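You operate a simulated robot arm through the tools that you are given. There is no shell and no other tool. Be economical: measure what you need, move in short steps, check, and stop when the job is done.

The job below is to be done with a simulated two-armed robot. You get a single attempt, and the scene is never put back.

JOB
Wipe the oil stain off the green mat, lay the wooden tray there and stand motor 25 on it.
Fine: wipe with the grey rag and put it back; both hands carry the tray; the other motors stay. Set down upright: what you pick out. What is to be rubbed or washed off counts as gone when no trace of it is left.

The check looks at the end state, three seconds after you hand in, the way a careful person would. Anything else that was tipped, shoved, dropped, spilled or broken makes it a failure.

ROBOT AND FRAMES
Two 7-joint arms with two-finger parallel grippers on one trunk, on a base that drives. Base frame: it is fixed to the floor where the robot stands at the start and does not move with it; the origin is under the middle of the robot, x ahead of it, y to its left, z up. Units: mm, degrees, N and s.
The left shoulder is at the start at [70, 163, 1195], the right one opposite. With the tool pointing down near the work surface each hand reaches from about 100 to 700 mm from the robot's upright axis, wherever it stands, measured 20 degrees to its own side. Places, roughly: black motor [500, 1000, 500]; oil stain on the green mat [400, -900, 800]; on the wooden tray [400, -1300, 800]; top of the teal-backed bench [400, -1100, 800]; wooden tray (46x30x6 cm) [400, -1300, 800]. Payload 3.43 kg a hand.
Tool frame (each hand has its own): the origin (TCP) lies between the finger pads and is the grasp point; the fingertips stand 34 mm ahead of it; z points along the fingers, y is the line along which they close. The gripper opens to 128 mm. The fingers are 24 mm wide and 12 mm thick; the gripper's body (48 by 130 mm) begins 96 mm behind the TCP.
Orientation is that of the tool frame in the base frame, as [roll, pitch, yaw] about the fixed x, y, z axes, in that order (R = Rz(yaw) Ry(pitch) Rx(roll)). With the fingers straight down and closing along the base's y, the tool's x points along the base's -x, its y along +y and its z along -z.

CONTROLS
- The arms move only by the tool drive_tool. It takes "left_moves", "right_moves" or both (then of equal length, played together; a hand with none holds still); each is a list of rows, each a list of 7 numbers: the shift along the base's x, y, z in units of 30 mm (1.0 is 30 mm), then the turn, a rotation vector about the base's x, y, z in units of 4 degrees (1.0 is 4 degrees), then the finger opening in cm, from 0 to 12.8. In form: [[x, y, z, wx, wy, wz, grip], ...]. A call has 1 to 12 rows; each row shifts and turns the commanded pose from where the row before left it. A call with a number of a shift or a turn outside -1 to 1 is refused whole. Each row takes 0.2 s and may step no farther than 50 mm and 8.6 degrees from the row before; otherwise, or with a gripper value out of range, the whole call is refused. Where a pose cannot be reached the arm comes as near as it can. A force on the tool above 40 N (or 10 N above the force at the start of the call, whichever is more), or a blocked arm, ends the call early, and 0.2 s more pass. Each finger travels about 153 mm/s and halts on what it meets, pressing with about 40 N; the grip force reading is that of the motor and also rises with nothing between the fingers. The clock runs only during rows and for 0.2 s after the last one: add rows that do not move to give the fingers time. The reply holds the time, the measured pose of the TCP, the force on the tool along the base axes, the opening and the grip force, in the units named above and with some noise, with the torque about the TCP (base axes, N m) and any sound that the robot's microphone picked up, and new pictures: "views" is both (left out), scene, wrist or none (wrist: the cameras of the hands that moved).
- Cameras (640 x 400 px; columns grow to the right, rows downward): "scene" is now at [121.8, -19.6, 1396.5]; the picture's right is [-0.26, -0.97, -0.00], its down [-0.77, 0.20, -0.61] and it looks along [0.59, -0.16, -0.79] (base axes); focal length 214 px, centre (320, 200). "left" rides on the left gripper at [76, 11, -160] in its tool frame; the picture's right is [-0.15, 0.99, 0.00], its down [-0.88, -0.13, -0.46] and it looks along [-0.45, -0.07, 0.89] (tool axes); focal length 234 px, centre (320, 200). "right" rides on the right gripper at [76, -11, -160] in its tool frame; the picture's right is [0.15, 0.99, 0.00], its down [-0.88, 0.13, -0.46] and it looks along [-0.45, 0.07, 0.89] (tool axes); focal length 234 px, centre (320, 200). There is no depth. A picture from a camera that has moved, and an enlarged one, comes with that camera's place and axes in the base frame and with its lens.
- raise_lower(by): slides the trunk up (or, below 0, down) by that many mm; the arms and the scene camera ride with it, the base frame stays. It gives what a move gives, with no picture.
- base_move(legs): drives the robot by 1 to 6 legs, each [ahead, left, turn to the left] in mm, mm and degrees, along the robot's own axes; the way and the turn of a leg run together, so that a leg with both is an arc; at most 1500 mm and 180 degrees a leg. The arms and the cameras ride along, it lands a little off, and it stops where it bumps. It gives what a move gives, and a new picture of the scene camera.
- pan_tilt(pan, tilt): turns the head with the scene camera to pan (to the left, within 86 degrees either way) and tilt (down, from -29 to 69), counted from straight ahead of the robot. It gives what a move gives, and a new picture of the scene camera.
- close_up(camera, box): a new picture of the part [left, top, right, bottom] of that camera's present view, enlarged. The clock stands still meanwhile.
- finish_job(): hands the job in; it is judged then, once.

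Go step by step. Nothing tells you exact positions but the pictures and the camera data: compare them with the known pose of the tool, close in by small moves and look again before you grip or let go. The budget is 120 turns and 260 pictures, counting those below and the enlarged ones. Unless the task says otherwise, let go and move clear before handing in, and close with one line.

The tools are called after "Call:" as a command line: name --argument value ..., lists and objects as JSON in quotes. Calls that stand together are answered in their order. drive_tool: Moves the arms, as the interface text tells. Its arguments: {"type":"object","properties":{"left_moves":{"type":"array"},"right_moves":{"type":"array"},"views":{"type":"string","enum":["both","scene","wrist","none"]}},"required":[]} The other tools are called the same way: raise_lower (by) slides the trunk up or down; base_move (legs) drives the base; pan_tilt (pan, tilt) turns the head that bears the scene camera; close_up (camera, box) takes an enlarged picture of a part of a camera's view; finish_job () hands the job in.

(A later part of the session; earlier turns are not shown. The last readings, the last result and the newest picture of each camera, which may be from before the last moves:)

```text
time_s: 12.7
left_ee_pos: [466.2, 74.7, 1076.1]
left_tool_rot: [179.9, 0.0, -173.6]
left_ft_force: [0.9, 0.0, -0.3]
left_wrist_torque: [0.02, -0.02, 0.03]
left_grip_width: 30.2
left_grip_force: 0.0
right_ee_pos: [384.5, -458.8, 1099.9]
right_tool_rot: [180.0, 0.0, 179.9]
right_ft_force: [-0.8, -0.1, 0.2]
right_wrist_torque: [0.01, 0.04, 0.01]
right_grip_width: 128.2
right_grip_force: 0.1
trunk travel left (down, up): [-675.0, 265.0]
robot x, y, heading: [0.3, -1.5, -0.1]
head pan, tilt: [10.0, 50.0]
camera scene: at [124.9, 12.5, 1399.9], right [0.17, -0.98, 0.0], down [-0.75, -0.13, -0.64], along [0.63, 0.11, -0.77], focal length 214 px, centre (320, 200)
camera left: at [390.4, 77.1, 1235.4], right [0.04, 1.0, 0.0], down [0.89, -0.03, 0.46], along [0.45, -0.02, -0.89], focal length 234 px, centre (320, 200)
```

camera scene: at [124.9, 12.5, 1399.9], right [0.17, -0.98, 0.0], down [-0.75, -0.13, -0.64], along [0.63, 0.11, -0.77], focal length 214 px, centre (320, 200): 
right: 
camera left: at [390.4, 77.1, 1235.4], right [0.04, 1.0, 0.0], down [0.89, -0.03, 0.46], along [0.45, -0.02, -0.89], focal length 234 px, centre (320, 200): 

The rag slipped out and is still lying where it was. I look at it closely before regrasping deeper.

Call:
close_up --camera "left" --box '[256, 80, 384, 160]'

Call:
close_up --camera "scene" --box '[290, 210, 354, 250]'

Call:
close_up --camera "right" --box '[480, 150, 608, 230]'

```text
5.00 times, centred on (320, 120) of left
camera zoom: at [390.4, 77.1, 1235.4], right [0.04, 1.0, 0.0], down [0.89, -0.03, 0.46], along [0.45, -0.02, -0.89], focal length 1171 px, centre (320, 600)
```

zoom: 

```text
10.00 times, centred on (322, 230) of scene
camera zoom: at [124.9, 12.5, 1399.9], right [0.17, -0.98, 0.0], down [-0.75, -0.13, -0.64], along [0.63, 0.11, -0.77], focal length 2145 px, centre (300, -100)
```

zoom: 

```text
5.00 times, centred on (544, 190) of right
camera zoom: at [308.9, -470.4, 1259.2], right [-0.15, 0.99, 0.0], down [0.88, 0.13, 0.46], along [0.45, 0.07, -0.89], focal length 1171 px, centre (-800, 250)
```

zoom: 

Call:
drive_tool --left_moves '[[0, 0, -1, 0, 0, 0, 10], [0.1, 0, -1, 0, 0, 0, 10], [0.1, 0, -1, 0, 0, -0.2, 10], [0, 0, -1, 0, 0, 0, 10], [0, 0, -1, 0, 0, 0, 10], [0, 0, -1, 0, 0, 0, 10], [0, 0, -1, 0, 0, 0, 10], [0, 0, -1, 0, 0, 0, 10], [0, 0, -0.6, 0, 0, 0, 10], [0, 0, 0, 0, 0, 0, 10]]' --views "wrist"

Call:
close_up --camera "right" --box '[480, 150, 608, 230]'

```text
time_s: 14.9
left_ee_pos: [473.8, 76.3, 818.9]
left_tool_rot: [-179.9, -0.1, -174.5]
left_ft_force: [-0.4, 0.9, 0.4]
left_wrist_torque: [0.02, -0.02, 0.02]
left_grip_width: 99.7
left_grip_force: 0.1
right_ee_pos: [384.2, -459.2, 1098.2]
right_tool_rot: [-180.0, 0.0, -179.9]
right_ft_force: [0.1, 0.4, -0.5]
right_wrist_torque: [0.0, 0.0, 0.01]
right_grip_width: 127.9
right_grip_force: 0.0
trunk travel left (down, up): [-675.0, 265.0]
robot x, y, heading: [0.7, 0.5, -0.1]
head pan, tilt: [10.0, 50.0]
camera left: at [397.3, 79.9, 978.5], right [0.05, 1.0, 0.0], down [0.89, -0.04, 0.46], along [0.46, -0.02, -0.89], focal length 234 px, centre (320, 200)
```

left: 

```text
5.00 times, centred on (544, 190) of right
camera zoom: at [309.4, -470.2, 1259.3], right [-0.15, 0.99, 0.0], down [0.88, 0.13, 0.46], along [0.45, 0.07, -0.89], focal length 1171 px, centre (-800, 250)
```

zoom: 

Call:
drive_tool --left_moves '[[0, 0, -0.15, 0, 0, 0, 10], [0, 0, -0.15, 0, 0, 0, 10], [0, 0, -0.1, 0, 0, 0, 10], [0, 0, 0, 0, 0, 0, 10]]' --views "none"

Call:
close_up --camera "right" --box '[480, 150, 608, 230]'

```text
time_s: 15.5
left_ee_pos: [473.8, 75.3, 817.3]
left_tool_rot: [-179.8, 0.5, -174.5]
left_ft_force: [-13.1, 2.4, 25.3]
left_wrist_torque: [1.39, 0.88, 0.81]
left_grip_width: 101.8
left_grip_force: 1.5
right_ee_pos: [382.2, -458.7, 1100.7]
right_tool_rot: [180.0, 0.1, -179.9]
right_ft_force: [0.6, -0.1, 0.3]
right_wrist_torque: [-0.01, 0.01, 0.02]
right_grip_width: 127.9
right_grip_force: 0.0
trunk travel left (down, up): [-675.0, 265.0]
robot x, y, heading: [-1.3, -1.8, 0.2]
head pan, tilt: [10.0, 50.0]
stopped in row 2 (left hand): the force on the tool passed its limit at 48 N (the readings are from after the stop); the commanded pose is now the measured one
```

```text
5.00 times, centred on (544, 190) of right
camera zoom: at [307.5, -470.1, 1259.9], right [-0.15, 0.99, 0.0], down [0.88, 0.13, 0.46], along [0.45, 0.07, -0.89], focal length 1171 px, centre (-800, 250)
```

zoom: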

**SHORT PROBLEM A**
Set down the passage shown once more as it stands.

**PASSAGE SHOWN**
The central problem to be addressed is the threat of interference posed by the inherent vulnerability of all space assets. Protecting them against the natural hazards of the environment is difficult enough. Providing physically assured protection against deliberate assault is unfeasibly expensive and, thus, for practical purposes all but impossible. Because the capacity to do damage is conferred by the capacity to launch any object or to project any significant energy source to orbital altitude, protective rules cannot preclude destructive potential in space while also allowing legitimate use. Any space asset could be used as a weapon against others within reach of its maneuvering or illuminating capability. Therefore, practical protective rules would have to focus more on behavior than on capability. Most of the proposals that have been advanced for additional regulation of military space activities feature a prohibition on deliberate acts of interference and on dedicated preparations to undertake them. Some realization of that idea would undoubtedly be a basic objective of any formal negotiation.

The principle of prohibiting acts of interference in space can be expected to command widespread but not uncontested adherence. The history of accommodation between the original Cold War protagonists and the more recent infusion of space services into daily activities throughout the world have set a presumption that space is a venue for common use rather than antagonistic competition—more like a network of highways than a battleground. The contrary assertion by space warfare advocates that conflicts of national interest will inevitably dominate is not supported by the historical record and is not the prevailing public impression. Nonetheless, a candidate agreement prohibiting acts of interference in space and the testing and deployment of the means to undertake them would face demanding burdens of defining both the acts and means in question, of setting restrictions that would provide meaningful protection, and of demonstrating how compliance is to be determined.

**SHORT PROBLEM B**
The lines to be given again exactly are those from the one containing "Wipe the oil" up to and including the one containing "Fine: wipe with". Set them out as a list numbered 1., 2., 3. and so on, without blank lines.

**EXERCISE RESPONSE A**
The central problem to be addressed is the threat of interference posed by the inherent vulnerability of all space assets. Protecting them against the natural hazards of the environment is difficult enough. Providing physically assured protection against deliberate assault is unfeasibly expensive and, thus, for practical purposes all but impossible. Because the capacity to do damage is conferred by the capacity to launch any object or to project any significant energy source to orbital altitude, protective rules cannot preclude destructive potential in space while also allowing legitimate use. Any space asset could be used as a weapon against others within reach of its maneuvering or illuminating capability. Therefore, practical protective rules would have to focus more on behavior than on capability. Most of the proposals that have been advanced for additional regulation of military space activities feature a prohibition on deliberate acts of interference and on dedicated preparations to undertake them. Some realization of that idea would undoubtedly be a basic objective of any formal negotiation.

The principle of prohibiting acts of interference in space can be expected to command widespread but not uncontested adherence. The history of accommodation between the original Cold War protagonists and the more recent infusion of space services into daily activities throughout the world have set a presumption that space is a venue for common use rather than antagonistic competition—more like a network of highways than a battleground. The contrary assertion by space warfare advocates that conflicts of national interest will inevitably dominate is not supported by the historical record and is not the prevailing public impression. Nonetheless, a candidate agreement prohibiting acts of interference in space and the testing and deployment of the means to undertake them would face demanding burdens of defining both the acts and means in question, of setting restrictions that would provide meaningful protection, and of demonstrating how compliance is to be determined.

**EXERCISE RESPONSE B**
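1. Wipe the oil stain off the green mat, lay the wooden tray there and stand motor 25 on it.
2. Fine: wipe with the grey rag and put it back; both hands carry the tray; the other motors stay. Set down upright: what you pick out. What is to be rubbed or washed off counts as gone when no trace of it is left.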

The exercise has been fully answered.